◆ **Article**
--- BEGIN ---

Initially, we consider the constitutionality of the Witness Tampering Act, 18 U.S.C. S 1512. Tyler contends the statute is unconstitutional because it is impermissibly vague, exceeds Congress's constitutional authority under the Necessary and Proper Clause, and violates due process by eliminating the prosecutor's burden of proving scienter. Exercising plenary review, United States v. Bishop, 66 F.3d 569, 576 (3d Cir. 1995), we find these arguments unconvincing.


18 U.S.C. S 1512, entitled "Tampering with a witness, victim, or informant," provides:

(a)(1) Whoever kills or attempts to kill another person, with intent to--

(A) prevent the attendance or testimony of any person in an official proceeding;

(B) prevent the production of a record, document, or other object, in an official proceeding; or

(C) prevent the communication by any person to a law enforcement officer or judge of the United States of information relating to the commission or possible commission of a Federal offense or a violation of conditions of probation, parole, or release pending judicial proceedings; shall be punished as provided in paragraph (2).

--- END ---

◆ **Supplied data**
--- BEGIN ---

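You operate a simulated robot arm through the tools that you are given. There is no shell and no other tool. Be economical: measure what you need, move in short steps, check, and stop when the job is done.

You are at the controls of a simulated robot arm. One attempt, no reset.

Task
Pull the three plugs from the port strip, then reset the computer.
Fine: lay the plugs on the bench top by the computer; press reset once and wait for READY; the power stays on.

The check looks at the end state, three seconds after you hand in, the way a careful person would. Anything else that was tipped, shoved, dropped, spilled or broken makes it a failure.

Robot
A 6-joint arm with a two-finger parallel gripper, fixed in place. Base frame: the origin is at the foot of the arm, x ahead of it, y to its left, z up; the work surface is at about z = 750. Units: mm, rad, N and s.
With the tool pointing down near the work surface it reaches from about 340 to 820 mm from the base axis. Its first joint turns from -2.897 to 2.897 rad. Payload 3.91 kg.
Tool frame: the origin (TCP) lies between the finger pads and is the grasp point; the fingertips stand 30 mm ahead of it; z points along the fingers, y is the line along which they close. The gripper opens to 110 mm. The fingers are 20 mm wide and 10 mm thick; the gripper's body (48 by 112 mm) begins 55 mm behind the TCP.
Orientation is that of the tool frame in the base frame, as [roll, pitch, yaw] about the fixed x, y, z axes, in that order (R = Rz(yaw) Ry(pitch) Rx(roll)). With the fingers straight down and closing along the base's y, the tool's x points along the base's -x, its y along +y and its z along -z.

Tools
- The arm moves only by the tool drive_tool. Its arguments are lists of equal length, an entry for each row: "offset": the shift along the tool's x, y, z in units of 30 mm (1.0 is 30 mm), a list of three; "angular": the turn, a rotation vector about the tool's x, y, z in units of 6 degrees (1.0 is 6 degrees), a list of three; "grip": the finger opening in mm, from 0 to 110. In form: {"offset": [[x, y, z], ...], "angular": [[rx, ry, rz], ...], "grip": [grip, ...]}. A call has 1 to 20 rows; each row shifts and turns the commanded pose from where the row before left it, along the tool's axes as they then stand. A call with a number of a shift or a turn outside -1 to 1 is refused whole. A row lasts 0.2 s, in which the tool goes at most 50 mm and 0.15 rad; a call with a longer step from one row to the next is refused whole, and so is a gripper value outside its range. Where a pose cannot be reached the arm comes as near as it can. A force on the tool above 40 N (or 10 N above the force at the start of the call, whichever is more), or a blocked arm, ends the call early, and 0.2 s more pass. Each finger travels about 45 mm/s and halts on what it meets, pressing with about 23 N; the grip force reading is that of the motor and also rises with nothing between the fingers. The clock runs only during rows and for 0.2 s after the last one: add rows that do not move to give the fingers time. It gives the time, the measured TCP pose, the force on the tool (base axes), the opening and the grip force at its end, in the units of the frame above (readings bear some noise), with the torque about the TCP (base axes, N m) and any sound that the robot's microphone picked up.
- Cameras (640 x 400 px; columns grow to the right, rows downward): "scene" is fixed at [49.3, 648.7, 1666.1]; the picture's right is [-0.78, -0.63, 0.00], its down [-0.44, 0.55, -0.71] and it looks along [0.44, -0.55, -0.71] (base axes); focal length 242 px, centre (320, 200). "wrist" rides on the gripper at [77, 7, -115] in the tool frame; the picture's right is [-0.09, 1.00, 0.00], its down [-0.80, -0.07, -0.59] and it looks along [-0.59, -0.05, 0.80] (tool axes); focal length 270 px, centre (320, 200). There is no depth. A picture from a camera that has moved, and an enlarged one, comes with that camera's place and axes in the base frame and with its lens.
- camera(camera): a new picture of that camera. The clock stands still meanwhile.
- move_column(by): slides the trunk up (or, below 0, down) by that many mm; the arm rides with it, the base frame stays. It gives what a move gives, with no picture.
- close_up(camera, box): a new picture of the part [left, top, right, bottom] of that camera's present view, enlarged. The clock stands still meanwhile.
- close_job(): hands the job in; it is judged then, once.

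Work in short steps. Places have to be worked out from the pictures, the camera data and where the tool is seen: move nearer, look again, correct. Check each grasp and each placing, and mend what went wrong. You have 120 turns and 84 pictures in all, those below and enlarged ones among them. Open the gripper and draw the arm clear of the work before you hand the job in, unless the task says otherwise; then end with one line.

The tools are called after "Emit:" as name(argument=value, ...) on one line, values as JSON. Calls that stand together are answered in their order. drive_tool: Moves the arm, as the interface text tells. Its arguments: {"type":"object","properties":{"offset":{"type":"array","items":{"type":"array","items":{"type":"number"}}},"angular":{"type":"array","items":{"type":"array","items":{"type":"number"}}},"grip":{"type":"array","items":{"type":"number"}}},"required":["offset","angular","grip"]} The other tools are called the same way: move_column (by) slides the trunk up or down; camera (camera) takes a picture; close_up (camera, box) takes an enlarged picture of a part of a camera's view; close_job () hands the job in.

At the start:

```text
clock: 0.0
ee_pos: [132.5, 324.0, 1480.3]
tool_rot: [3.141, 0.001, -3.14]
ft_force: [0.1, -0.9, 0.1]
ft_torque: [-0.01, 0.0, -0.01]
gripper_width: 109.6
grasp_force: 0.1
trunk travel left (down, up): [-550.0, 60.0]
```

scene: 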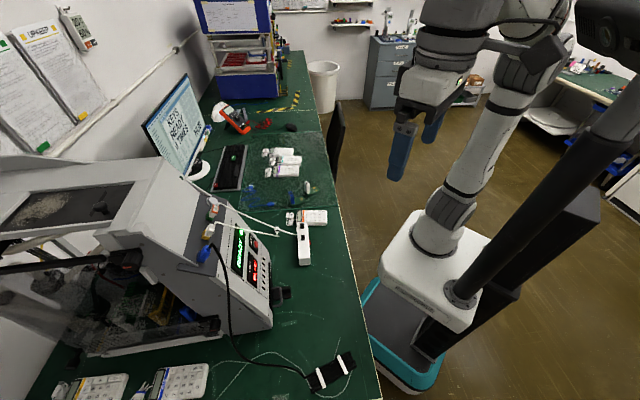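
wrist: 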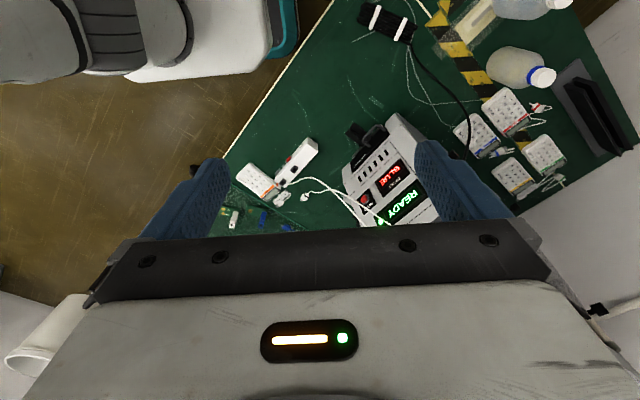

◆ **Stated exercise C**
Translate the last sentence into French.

--- END ---

◆ **Stated exercise A**
Transcribe the article beginning at "(A) prevent the". Stop after "in paragraph (2).".
◆ **Stated exercise B**
Give the continuation of the article.

◆ **Task output A**
(A) prevent the attendance or testimony of any person in an official proceeding;

(B) prevent the production of a record, document, or other object, in an official proceeding; or

(C) prevent the communication by any person to a law enforcement officer or judge of the United States of information relating to the commission or possible commission of a Federal offense or a violation of conditions of probation, parole, or release pending judicial proceedings; shall be punished as provided in paragraph (2).

◆ **Task output B**
(b) Whoever knowingly uses intimidation or physical force, threatens, or corruptly persuades another person, or attempts to do so, or engages in misleading conduct toward another person, with intent to--

(1) influence, delay, or prevent the testimony of any person in an official proceeding;

(2) cause or induce any person to--

(A) withhold testimony, or withhold a record, document, or other object, from an official proceeding;

(B) alter, destroy, mutilate, or conceal an object with intent to impair the object's integrity or availability for use in an official proceeding;

(C) evade legal process summoning that person to appear as a witness, or to produce a record, document, or other object, in an official proceeding; or

(D) be absent from an official proceeding to which such person has been summoned by legal process; or

(3) hinder, delay, or prevent the communication to a law enforcement officer or judge of the United States of information relating to the commission or possible commission of a Federal offense or a violation of conditions of probation, parole, or release pending judicial proceedings; shall be fined under this title or imprisoned not more than ten years, or both.

(e) For the purposes of this section--

(1) an official proceeding need not be pending or about to be instituted at the time of the offense....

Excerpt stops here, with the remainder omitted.